Short problem A — Please copy out the portion of the excerpt provided from "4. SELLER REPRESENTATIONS" to "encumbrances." without changes.
Short problem B — How does the excerpt provided go on? Write the next part.

Excerpt provided —
** start **

4. SELLER REPRESENTATIONS AND COVENANTS. Seller represents and covenants
the following:
(i) Seller is a corporation duly organized, validly existing and in
good standing under the laws of the State of Montana and has the requisite
corporate power and authority to enter into and perform its obligations
under this Agreement;
(ii) The License is not subject to any lien, security interest or
other similar restriction and Seller has good right and title thereto; and
upon the transfer of the License to Purchaser, Seller will convey to
Purchaser good title thereto, free of any liens, security interests or
encumbrances.
(iii) Seller will take all reasonable action necessary or required by
Purchaser, and fully cooperate with Purchaser and its representatives, to
facilitate the transfer of the License to Purchaser; and will execute and
deliver such documents and instruments, including any transfer notices,
affidavits of bulk sale, assignments or applications, as may be required by
the City of Sioux Falls, to complete the transfer of the License to
Purchaser.

** end **

Provided data —

** start **

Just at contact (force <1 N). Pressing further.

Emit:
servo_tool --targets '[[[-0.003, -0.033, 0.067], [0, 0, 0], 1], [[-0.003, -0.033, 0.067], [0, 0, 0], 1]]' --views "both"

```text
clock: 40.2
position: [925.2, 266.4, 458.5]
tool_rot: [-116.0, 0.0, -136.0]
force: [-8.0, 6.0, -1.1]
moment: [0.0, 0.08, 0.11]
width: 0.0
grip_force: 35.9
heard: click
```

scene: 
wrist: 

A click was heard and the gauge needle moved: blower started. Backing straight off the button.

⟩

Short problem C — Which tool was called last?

** end **

Task output A —
4. SELLER REPRESENTATIONS AND COVENANTS. Seller represents and covenants
the following:
(i) Seller is a corporation duly organized, validly existing and in
good standing under the laws of the State of Montana and has the requisite
corporate power and authority to enter into and perform its obligations
under this Agreement;
(ii) The License is not subject to any lien, security interest or
other similar restriction and Seller has good right and title thereto; and
upon the transfer of the License to Purchaser, Seller will convey to
Purchaser good title thereto, free of any liens, security interests or
encumbrances.

Task output B —
5. REPRESENTATIONS AND COVENANTS OF PURCHASER. Purchaser represents and
covenants the following:
(i) Purchaser is a corporation duly organized, validly existing and in
good standing under the laws of the State of Minnesota and has the
requisite corporate power and authority to enter into and perform its
obligations under this Agreement.
(ii) Purchaser will use its best commercially reasonable efforts to
promptly apply for and facilitate the transfer of the License from Seller
to Purchaser, including the execution of all documents necessary or
required in connection therewith, and the payment of all fees and charges
related thereto.
6. MISCELLANEOUS.
(a) ADDITIONAL DOCUMENTS. The parties hereto agree to execute
additional documents, applications and instruments which may be reasonably
necessary to consummate the transactions contemplated by this Agreement, or
which may be reasonably requested by any party hereto in connection
therewith, whether before or after the Closing.
(b) AMENDMENTS, WAIVERS, ETC. Neither this Agreement nor any provision
thereof may be changed, amended or terminated other than in a written
document signed by each party.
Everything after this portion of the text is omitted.